Earth Notes: Keeping tabs on a new neighbor

By Alice Rose

Guest Columnist

Mid-morning one day late summer, I am on a break from weeding a flower bed and walking one of my dogs down the private dirt road on which we live. I am in the act of reigning in Dane’s exuberance when some movement in the swampy pond catches my attention. I turn in that direction to find swimming toward the road a large, mostly submerged brown critter. If Dane had not been with me, I would have stood quietly watching it, but not wanting to end up face down in the murky water when he went after it, we moved on before he noticed it too.  

This was the first, but not the last time I saw one of a pair of beavers that had set up housekeeping in the neighborhood sometime the previous spring, building an impressive lodge in the small pond not far from the edge of the road. Throughout the summer and into fall, I watched the level of the water dammed up behind it rise and fall. The land is low in that area and the concern was for flooding of the road. In addition, the beavers were indeed busy and throughout the summer and fall took down trees along the pond side of the road, trees that invariably ended lying across the road blocking it.

Unlike other rodents, beavers are strictly vegetarians, with a definite preference for feeding on the inner bark of trees and their leaves and twigs. Poplars appear to be their favorite food source, which unfortunately for us, are the principal tree along that slice of the road, although they occasionally did choose other deciduous varieties. For an animal that at its largest is the size of a medium size dog, its sharp teeth and powerful jaws were impressive, managing to topple even sizable trees. 

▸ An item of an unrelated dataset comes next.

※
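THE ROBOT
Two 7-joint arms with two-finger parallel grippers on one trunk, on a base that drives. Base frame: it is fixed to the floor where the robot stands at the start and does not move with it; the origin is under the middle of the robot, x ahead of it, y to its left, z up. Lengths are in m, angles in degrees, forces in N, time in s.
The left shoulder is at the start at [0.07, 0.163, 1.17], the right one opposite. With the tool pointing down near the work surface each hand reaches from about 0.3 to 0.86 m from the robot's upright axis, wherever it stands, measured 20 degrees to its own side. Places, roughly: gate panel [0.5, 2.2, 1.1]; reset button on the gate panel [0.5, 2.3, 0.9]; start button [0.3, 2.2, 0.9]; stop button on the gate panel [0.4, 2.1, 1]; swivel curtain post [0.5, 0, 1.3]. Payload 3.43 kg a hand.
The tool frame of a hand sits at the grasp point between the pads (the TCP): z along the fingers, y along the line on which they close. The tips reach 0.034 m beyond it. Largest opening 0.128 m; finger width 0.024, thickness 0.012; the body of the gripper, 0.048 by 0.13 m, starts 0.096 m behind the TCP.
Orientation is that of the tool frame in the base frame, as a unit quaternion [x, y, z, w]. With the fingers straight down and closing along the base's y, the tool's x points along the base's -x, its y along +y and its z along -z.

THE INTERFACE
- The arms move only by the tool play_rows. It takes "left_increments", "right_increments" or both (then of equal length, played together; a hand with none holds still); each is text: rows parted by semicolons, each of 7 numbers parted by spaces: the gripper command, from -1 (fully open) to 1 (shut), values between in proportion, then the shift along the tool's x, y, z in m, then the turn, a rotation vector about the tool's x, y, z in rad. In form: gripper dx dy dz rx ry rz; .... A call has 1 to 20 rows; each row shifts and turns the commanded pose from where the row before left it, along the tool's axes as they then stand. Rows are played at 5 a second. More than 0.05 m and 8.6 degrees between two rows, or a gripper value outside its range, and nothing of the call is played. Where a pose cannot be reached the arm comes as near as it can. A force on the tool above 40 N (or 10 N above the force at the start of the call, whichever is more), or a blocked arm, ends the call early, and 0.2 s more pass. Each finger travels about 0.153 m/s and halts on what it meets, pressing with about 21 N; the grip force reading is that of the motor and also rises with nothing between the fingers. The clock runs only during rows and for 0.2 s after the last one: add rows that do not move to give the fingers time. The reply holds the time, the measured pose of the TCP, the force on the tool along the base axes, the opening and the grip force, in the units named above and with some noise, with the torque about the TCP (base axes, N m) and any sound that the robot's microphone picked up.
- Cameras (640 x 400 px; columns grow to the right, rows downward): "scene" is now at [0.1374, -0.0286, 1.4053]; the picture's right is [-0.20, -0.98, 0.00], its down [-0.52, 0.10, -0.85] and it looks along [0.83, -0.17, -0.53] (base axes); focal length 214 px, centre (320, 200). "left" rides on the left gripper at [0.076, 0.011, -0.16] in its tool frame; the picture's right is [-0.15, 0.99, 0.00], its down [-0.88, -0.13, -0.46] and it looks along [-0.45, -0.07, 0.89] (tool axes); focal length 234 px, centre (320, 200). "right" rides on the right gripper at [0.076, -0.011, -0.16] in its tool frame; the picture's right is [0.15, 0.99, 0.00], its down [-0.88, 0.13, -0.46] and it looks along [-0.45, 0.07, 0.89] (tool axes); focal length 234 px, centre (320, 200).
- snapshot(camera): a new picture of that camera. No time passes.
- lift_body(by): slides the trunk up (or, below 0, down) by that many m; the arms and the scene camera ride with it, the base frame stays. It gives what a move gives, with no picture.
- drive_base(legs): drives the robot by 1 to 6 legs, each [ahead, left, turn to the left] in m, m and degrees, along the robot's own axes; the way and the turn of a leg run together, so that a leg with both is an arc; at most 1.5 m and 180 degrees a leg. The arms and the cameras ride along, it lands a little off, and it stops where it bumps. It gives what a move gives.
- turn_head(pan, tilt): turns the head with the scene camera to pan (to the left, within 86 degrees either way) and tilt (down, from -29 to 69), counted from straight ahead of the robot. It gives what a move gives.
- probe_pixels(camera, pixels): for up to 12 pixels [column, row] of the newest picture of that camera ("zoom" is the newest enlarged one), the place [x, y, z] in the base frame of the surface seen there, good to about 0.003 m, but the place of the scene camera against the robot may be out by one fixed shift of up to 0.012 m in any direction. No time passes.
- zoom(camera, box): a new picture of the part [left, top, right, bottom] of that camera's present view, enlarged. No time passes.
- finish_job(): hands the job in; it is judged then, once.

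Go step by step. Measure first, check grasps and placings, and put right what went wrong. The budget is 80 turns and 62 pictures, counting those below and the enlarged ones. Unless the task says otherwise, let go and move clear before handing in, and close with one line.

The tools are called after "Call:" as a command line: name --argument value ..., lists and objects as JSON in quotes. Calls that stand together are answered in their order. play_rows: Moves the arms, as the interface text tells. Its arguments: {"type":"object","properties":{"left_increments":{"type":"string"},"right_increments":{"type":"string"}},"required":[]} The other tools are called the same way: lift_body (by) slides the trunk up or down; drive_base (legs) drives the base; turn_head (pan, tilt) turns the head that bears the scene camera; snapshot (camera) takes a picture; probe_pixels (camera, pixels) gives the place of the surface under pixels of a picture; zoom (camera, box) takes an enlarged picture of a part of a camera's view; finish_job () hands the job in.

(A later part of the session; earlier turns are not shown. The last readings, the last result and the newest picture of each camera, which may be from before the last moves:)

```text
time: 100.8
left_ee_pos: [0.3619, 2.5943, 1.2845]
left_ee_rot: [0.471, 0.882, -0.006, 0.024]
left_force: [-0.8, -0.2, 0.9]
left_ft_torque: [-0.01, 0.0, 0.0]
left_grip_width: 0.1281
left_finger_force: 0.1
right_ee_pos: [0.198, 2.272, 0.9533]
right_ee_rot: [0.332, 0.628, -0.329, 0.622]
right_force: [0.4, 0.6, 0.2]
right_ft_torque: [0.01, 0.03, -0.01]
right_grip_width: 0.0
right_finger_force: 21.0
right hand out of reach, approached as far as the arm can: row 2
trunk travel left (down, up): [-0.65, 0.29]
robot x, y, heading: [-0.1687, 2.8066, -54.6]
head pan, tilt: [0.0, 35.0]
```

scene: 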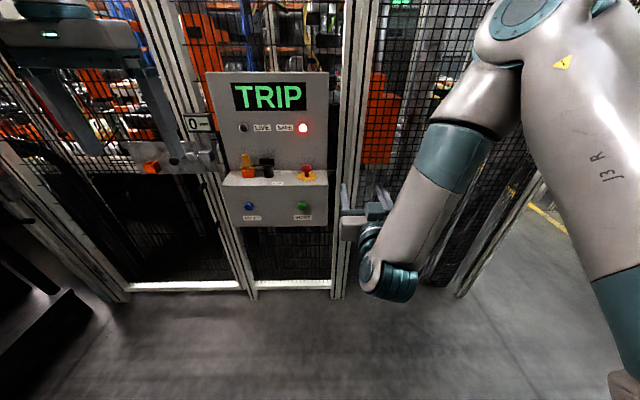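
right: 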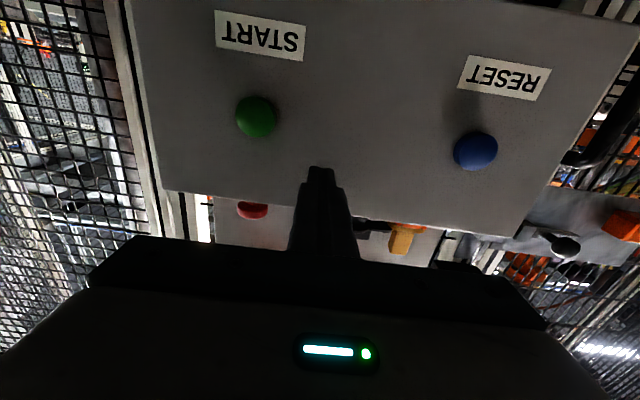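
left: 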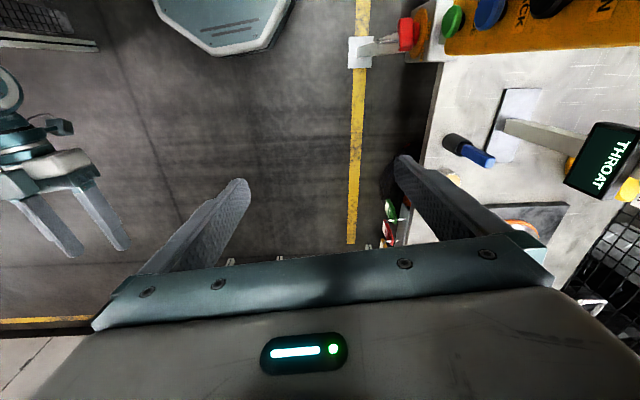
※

Years ago, at an auction, I came across two items, a beaver jacket and a beaver full-length coat, both luxurious and warm and despite being old in remarkably good condition. Although beavers were hunted for food as well, it was these characteristics – warmth, beauty and durability of their fur — that led to the near extinction of the European beaver. Although the North American beaver fared better, it too was decimated by hunting and as time went on by habitat loss.

Conservation efforts and changes in what’s fashionable have deprived the beaver of (from our perspective, of course) its “commodity value.” However, like the bear, the coyote, the wolf and other wild things, its place in our collective imagination remains, as does its intrinsic value as living beings. For example, the beaver appears in Aesop’s Fables, in numerous Native American and European folktales, and in popular stories such as C.S. Lewis’ The Lion, the Witch and the Wardrobe. Our language includes familiar phrases like “eager beavers” and “busy beavers.” Inconvenient to my comings and goings down the road and a nuisance to my neighbor whose property includes the pond and who must have the trees removed from the roadway, I’ve added the phrase “darn beavers” to those more familiar ones. But the truth of it is, the beavers going about their business oblivious to us provides a necessary and humbling perspective on our place in the natural world, a reminder that we are only one being among many on this planet.

When spring finally arrives and the ice is gone, the beaver and their progeny will start feeding on the remaining trees along the road. I hope those trees will land in the pond and not in the road and hope that the water remains in the pond where we think it belongs.